- Provided material -
= = = = = = =
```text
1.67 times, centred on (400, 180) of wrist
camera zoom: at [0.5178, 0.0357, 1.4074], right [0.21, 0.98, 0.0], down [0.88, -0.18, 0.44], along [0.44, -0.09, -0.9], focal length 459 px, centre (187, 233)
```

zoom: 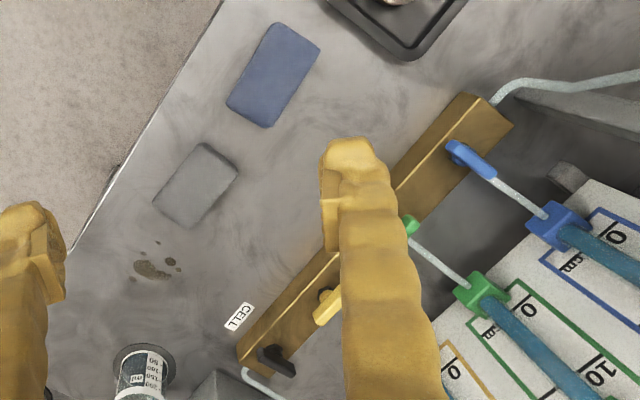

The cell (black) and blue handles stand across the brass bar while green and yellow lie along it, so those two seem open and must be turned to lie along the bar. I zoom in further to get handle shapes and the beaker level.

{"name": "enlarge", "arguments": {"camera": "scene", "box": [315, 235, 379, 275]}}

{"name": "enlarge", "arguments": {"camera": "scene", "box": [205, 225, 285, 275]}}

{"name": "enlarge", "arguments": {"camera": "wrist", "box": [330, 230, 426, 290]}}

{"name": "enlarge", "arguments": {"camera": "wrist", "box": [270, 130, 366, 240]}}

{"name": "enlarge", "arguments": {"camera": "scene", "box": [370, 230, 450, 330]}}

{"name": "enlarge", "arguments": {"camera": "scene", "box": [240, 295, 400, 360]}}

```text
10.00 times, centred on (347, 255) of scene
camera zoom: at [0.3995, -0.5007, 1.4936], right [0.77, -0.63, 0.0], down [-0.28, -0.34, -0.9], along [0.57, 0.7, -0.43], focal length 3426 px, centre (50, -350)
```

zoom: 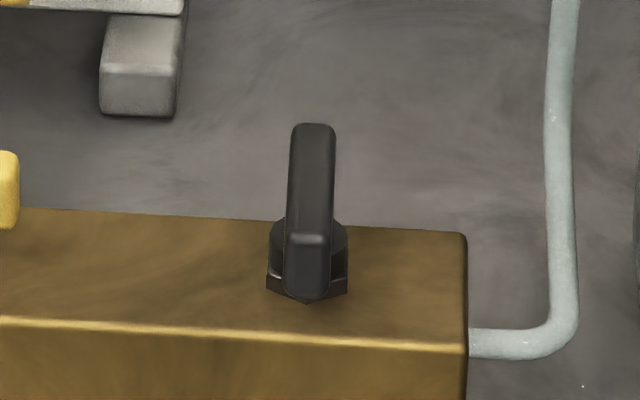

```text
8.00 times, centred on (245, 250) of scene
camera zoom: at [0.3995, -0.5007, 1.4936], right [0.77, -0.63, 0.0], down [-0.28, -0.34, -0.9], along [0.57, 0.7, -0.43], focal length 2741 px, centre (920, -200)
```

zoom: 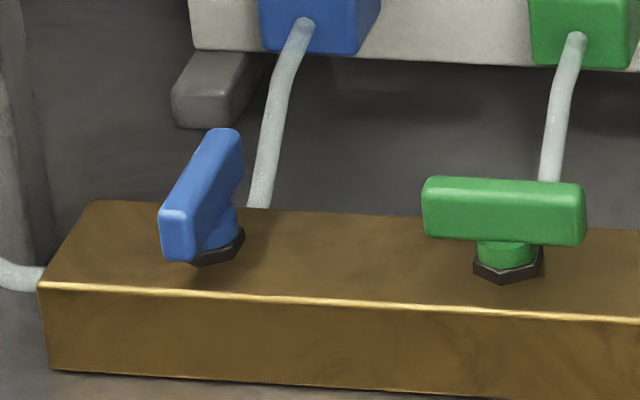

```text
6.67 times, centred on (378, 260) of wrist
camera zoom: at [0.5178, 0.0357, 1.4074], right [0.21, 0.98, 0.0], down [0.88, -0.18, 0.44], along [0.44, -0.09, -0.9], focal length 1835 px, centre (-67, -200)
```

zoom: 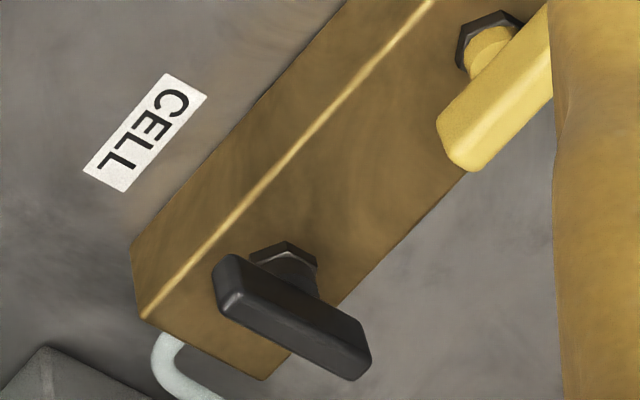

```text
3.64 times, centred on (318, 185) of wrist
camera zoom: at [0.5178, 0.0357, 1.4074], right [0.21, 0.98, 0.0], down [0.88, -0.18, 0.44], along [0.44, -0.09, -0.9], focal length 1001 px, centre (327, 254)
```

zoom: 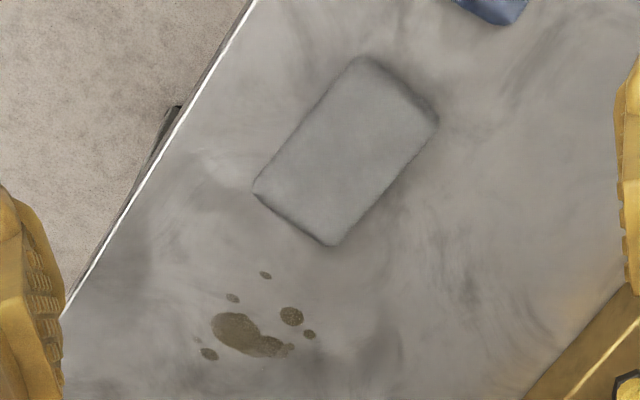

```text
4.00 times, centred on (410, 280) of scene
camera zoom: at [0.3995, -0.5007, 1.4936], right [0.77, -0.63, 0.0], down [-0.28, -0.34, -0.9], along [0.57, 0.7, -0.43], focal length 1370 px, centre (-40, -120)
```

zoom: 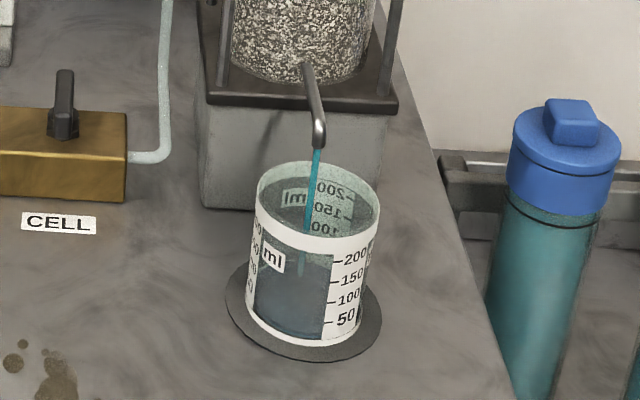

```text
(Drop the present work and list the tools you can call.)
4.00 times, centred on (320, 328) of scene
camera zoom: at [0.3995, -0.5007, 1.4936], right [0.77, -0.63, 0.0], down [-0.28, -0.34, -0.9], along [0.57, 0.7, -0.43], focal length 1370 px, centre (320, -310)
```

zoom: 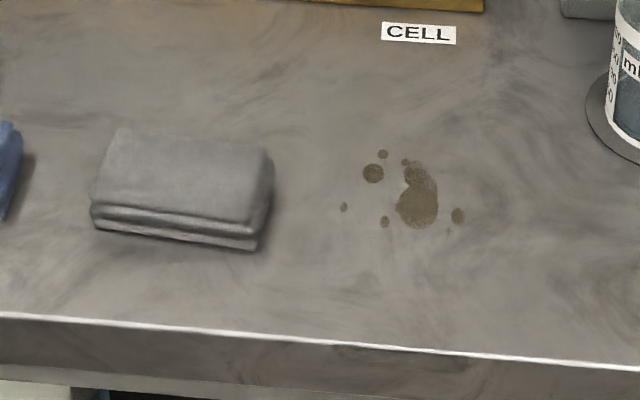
= = = = = = =
Take the listing above and restate it word for word, without its pictures.

```text
1.67 times, centred on (400, 180) of wrist
camera zoom: at [0.5178, 0.0357, 1.4074], right [0.21, 0.98, 0.0], down [0.88, -0.18, 0.44], along [0.44, -0.09, -0.9], focal length 459 px, centre (187, 233)
```

zoom: 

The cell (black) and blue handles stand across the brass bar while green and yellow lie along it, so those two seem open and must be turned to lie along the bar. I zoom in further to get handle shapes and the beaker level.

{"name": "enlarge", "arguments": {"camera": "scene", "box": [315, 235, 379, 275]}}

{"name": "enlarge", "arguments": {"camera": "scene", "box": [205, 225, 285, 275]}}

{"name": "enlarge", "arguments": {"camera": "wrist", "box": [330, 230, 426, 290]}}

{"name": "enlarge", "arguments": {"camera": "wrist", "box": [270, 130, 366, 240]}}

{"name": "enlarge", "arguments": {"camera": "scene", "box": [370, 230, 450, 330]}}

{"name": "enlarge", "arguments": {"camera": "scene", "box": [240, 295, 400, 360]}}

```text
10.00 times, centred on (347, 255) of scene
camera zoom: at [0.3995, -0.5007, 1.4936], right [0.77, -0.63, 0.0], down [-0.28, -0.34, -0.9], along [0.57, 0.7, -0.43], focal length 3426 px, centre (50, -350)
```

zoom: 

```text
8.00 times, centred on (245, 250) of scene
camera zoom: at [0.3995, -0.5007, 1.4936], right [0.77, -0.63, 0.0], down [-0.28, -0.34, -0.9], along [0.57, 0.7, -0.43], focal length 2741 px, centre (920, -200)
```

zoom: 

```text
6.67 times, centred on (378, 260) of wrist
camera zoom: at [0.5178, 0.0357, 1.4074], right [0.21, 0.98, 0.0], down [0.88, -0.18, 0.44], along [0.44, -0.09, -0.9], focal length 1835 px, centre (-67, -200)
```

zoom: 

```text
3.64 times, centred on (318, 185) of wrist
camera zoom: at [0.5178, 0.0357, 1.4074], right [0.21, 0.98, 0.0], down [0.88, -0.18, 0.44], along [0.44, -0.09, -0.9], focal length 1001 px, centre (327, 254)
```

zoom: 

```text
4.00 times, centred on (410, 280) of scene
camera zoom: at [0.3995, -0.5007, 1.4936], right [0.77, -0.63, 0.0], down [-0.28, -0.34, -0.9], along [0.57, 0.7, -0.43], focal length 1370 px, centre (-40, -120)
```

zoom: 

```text
(Drop the present work and list the tools you can call.)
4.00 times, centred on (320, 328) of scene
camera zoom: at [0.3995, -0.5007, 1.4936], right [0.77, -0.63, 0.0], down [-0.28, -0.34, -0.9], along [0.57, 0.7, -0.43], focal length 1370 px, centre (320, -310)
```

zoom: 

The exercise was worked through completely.